Tuesday 26 June 2018

Awash

Lush and Lyrical, or Compact and Succinct?  Stark or Subtle?  So many possible ways to write, and so many examples of how each style can be successful - or disastrous.  Tom Lehrer said it well in his song "Bright College Days" with the line "Soon we'll be sliding down the razor blade of life", which is just as applicable to the perilous task of writing as it is to life in general.

Writing groups are an excellent place to examine the possibilities.  A prompt is set out for consideration; each writer makes their own interpretation of the concept and then launches that idea on a distinct course.  The end results can be quite different in theme and style, and are always a lesson in how our own interpretation and methods are not the only ones that work.

It is often said that writers should read - widely and continuously - to broaden our understanding and knowledge, and as an aid to our future writing efforts. As if I need such an excuse to buy books, new or second hand - and as for those hours when I am working on the returns desk, well, my bag going home from work is always a lot heavier than it was going to work.  Where to put them, when I get home, is another question altogether - especially since (imagine a deep sigh at this point) a rearrangement of the furniture has somehow left me with fewer bookshelves than before.

There are other places to seek inspiration - the lyrics of some of the great songs of the 60's and 70's for example, are fine poetry in their own right, and poetry at its best shows how a few words can be loaded with meaning of great breadth and depth.  I have always envied people who can write lines like this, from "Hotel California".....    "there she stood in the doorway, I heard the mission bells"

A few words that bring to me a wave of images, sounds, and smells - especially after the opening lines......   "On a dark desert highway, cool wind in my hair, warm smell of colitas rising up through the air"

Billy Joel sets a mood and place concisely - "It's nine o'clock on a Saturday, the regular crowd shuffles in.  There's an old man sitting next to me, making love to his tonic and gin"

That regular crowd certainly does not sound like much fun at all - perhaps if they had danced in, or charged in, or tangoed in, or marched in, or, well, you get the picture.  There are so many ways to move into or through a space, or to look at someone or some thing, or to put a glass down, or to pick up a weapon.

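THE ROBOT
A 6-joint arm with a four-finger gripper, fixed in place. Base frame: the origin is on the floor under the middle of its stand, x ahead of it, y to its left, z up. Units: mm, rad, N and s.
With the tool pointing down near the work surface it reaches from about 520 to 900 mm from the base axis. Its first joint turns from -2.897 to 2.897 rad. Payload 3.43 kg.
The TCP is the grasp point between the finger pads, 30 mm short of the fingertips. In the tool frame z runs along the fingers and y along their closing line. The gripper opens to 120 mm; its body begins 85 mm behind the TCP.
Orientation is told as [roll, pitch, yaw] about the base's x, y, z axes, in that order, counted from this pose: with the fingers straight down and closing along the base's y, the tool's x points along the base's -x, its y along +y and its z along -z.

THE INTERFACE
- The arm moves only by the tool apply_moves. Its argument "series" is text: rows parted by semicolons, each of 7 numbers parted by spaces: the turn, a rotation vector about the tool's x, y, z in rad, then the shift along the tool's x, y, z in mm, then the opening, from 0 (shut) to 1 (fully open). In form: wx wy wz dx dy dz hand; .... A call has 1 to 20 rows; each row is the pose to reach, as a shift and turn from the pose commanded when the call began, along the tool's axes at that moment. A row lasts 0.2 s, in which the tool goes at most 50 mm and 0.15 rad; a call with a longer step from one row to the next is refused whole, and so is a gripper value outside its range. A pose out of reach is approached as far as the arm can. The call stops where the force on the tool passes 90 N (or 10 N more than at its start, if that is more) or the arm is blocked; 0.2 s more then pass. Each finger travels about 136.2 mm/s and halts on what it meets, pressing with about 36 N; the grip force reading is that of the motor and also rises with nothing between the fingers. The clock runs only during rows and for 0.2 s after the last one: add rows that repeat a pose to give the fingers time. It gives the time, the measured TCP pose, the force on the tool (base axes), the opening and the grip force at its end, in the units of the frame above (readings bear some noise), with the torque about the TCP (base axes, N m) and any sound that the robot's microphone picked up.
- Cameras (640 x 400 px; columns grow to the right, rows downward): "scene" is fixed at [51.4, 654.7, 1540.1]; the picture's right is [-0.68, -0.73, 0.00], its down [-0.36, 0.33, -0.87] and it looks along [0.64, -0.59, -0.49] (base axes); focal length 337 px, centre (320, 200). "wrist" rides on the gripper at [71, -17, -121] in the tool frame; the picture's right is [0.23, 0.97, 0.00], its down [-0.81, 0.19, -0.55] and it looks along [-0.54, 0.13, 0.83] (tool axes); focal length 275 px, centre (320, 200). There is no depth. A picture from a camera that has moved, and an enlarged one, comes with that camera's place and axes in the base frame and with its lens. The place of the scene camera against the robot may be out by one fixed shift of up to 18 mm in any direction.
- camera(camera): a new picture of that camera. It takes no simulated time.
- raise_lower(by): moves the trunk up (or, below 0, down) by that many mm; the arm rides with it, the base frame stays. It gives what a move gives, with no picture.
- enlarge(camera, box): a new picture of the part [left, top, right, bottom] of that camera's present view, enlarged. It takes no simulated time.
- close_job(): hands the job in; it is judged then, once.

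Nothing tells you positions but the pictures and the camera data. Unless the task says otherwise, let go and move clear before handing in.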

How many different ways could a person enter a bar?  A thesaurus will give us some idea, but so will poetry, and Billy Joel, and The Rolling Stones, and so many others.

I've largely finished the first draft of a novel I'm working on.  It was done by trying to charge along, getting the story down, and then doubling back to sort out the continuity, and add in hints, clues, and characters that might add to the integrity of the tale.  Some of the writing was sharp and interesting - much of it is still in a bland state; descriptive, without attaining any great literary heights.

So it is time to start on the second draft, and the best way I can think of doing that is to take a scene such as the protagonist entering the bar of the small town pub that is close to the center of the story, and rewriting it in different styles until one jumps up and grabs me by the throat. How do you attack this problem?